ECB Governing Council Member Stournaras: Euro Movement is Manageable, No Current Reason for Policy Adjustment

Stock News
Feb 06

Following the February policy meeting, the European Central Bank (ECB) decided to maintain interest rates unchanged for the fifth consecutive time, holding the benchmark deposit rate at 2.15%. While the official statement reiterated "close monitoring" of exchange rate fluctuations, ECB Governing Council member and Bank of Greece Governor Yannis Stournaras indicated there is currently no cause for concern. Stournaras stated, "We are continuously monitoring the exchange rate and all variables affecting economic activity and inflation." He specifically emphasized that the euro's persistent strength since March 2025 has been incorporated into the ECB's forecasting framework, and the current EUR/USD rate remains stable within its historical trading range. "Most of the appreciation occurred during the first quarter of last year," he further explained on Friday. "Therefore, this is not a volatile movement and should not prompt us to alter our established policy direction."

These remarks came less than a day after the ECB's fifth consecutive decision to maintain the deposit rate at 2%. On Thursday, ECB President Christine Lagarde reiterated that officials view the current economy as being "in good shape," while downplaying the impact of the euro's recent rise. Most investors and economists anticipate no further reductions in borrowing costs following the eight rate cuts implemented earlier in this cycle. Other policymakers share Stournaras's view on the euro.
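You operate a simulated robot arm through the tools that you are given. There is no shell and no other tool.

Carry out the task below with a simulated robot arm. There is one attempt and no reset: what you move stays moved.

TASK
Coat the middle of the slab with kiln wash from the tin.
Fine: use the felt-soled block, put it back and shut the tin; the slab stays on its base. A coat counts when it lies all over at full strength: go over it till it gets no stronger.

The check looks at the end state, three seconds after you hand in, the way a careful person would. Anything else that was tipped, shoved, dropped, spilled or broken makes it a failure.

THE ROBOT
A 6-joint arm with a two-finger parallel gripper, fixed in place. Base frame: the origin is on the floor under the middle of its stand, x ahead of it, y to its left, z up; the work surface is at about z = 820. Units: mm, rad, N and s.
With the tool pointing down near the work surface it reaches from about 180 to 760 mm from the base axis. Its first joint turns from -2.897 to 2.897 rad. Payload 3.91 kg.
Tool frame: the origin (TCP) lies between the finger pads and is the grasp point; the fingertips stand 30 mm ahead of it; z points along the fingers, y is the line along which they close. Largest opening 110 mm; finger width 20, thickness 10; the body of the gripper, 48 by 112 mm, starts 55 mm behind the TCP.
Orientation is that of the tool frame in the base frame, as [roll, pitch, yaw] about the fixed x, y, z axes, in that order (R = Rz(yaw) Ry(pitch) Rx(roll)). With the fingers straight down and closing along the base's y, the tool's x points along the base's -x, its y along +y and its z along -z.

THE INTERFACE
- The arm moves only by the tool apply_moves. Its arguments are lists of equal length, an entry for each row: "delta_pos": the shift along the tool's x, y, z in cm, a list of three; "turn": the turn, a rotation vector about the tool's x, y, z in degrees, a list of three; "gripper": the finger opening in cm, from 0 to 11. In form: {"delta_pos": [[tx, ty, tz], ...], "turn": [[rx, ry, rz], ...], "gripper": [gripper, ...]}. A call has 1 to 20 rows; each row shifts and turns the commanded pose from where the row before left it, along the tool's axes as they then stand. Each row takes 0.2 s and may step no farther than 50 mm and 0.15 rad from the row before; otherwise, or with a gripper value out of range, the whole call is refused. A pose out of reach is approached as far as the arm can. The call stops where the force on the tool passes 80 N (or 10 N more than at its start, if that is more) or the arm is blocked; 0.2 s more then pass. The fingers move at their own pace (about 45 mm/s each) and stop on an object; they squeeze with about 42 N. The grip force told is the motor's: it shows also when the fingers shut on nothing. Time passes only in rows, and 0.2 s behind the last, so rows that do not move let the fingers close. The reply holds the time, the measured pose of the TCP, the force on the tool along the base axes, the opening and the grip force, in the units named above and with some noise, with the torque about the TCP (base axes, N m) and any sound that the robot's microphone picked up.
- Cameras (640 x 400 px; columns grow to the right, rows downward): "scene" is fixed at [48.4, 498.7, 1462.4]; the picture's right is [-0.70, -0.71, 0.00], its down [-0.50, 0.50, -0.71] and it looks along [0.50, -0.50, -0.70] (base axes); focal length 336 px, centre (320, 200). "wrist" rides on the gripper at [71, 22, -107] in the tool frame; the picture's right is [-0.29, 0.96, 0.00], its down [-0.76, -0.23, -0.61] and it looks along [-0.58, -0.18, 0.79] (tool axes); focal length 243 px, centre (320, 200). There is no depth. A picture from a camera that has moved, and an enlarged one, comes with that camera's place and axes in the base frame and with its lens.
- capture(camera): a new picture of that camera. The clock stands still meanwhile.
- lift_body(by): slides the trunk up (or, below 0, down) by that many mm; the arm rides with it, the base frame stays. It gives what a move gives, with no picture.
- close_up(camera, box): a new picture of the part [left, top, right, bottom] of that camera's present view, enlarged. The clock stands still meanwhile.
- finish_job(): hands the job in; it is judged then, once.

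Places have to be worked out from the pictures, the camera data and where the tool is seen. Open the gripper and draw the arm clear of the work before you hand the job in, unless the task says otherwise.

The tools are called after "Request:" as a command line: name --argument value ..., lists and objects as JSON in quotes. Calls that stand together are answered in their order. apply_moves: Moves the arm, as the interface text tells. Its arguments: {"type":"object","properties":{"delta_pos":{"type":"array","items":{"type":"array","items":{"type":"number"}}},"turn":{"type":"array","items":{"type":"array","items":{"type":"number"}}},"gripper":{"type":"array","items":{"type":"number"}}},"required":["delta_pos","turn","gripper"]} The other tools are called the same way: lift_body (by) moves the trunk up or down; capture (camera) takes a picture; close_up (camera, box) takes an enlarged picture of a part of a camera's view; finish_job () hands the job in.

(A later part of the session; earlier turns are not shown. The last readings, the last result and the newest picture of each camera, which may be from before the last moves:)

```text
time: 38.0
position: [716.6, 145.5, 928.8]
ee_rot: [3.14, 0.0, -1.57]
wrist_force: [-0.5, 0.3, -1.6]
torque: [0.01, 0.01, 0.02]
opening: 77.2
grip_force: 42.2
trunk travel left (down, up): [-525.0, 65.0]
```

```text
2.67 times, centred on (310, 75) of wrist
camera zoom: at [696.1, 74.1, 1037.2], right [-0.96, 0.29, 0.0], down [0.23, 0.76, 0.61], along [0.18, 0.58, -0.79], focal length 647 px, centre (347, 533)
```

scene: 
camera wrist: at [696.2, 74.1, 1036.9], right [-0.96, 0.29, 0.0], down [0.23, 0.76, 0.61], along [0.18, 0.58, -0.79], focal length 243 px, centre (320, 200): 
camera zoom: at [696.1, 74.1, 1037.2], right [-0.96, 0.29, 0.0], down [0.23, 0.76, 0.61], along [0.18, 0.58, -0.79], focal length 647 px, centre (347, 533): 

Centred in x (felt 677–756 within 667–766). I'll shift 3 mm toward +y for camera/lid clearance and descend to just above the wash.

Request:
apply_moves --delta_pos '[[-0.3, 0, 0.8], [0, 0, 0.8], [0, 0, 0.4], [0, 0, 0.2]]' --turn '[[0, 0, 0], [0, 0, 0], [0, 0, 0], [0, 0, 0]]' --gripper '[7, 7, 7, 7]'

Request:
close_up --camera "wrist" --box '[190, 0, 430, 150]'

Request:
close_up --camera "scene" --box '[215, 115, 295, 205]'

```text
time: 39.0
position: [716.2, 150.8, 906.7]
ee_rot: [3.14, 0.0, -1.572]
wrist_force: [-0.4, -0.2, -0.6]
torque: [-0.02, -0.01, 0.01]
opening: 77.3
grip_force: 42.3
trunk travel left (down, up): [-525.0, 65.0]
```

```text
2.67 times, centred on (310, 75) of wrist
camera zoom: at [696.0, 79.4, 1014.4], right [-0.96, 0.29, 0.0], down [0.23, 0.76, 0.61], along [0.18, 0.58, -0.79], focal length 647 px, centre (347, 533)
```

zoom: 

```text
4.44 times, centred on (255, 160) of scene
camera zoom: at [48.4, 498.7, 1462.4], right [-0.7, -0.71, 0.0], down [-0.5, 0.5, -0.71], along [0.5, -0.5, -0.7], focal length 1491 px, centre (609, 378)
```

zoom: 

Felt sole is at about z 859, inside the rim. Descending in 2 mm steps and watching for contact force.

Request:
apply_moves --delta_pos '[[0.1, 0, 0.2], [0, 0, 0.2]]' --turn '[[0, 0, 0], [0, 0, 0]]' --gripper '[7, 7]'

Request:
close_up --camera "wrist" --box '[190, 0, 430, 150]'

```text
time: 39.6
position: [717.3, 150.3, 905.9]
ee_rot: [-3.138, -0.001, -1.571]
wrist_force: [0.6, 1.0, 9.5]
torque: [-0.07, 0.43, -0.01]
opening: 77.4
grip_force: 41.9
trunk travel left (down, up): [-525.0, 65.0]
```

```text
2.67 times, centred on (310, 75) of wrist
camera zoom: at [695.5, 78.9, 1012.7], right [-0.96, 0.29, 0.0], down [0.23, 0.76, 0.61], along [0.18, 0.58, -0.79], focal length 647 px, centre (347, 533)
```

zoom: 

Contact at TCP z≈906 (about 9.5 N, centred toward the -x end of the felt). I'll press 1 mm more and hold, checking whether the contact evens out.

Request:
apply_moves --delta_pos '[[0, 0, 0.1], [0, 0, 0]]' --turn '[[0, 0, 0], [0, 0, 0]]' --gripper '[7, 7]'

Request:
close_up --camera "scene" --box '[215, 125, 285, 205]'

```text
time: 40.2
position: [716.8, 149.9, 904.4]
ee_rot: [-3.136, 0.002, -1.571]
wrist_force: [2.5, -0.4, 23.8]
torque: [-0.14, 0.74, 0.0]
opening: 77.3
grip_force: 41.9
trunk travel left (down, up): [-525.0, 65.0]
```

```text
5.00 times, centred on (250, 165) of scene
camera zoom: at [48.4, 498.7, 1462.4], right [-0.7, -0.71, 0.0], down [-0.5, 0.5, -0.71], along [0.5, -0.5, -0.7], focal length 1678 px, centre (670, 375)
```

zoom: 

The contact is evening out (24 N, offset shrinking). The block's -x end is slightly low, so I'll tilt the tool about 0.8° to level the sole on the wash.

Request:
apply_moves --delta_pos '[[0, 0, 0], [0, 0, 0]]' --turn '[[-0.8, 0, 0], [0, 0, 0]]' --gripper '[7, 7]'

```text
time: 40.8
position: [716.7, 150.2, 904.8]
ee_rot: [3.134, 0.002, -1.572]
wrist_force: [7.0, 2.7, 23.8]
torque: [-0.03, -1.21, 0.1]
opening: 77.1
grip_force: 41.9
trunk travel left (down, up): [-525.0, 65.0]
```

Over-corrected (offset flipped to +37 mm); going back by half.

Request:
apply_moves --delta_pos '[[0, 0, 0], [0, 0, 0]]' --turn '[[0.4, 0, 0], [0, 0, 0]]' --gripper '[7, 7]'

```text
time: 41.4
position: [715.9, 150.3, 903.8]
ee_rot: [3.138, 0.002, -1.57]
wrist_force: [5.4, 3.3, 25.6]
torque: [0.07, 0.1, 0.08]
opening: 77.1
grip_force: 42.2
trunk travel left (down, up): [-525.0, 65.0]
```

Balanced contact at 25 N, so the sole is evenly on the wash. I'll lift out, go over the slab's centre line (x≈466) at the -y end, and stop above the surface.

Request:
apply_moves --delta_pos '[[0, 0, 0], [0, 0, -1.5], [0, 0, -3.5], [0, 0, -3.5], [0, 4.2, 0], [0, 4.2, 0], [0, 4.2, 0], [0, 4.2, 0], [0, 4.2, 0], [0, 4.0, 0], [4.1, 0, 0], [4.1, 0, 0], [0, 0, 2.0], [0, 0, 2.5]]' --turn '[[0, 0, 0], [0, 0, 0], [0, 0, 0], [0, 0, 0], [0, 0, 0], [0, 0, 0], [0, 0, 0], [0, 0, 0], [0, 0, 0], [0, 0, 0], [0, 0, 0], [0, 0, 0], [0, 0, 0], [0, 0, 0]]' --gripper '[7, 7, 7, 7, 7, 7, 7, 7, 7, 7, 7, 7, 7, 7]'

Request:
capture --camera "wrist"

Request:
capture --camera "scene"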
Bank of France Governor François Villeroy de Galhau noted, "The dollar exchange rate has recently stabilized, with EUR/USD around 1.18—coincidentally, this is precisely the historical average since the euro's inception in 1999." Latvian Central Bank Governor Mārtiņš Kazāks also stated that the euro has fluctuated within a relatively narrow range in recent months, stressing these movements are "already factored into" the ECB's baseline scenario. However, he warned that a "significant and rapid" appreciation of the dollar could lower the eurozone's inflation outlook and "might trigger a policy adjustment."

In response, Stournaras believes the risks to the inflation and growth outlook are currently balanced, describing the decision-making body as "quite confident." He reiterated, "We should not change our established course of action; our decisions are always data-dependent. So far, this approach has proven effective." Bank of Spain Governor José Luis Escrivá separately expressed optimism about the current price situation but emphasized that policymakers stand ready to act swiftly if necessary. He noted, "We observe inflation expectations firmly anchored at the target level, with forecasts for the next two years remaining within this range. All indicators suggest that maintaining stable interest rates is the optimal strategy at present."

The European economy has demonstrated resilience to external shocks such as tariffs, with fourth-quarter GDP expanding by 0.3%, outperforming market expectations. Expanded government spending plans in Germany and other eurozone countries are expected to provide continued support for growth. Nevertheless, underlying risks remain significant. The unpredictability of US trade policy poses a major external threat, while the latest data showing eurozone inflation dropping to 1.7% in January could strengthen the position of the minority within the ECB's Governing Council advocating for looser policy. Although the ECB forecasts inflation will return to its 2% target by 2028, the interplay between current inflation trends and the policy path will persist. Bank of Finland Governor Olli Rehn stated in a blog post, "There is a tangible risk of inflation undershooting expectations." He cited factors such as weak economic expansion, slowing wage growth, a stronger euro, and increased imports from China.

According to a survey published by the ECB on Friday, professional forecasters maintained their October expectations for the eurozone's inflation outlook. They project the long-term inflation rate will stabilize at 2%—having dipped briefly below that level this year—and will fluctuate slightly above it by 2028. Analysts expect growth in 2026 to be slightly stronger than previously anticipated, due to better-than-expected economic performance at the end of last year. Bank of Estonia Governor Madis Müller wrote in a blog post, "Over the past few months, the euro area economy has delivered no major surprises. The ECB's December projections continue to provide a solid basis for interest rate decisions." Stournaras described the ECB as having achieved a soft landing, characterising the current situation as a "stable equilibrium."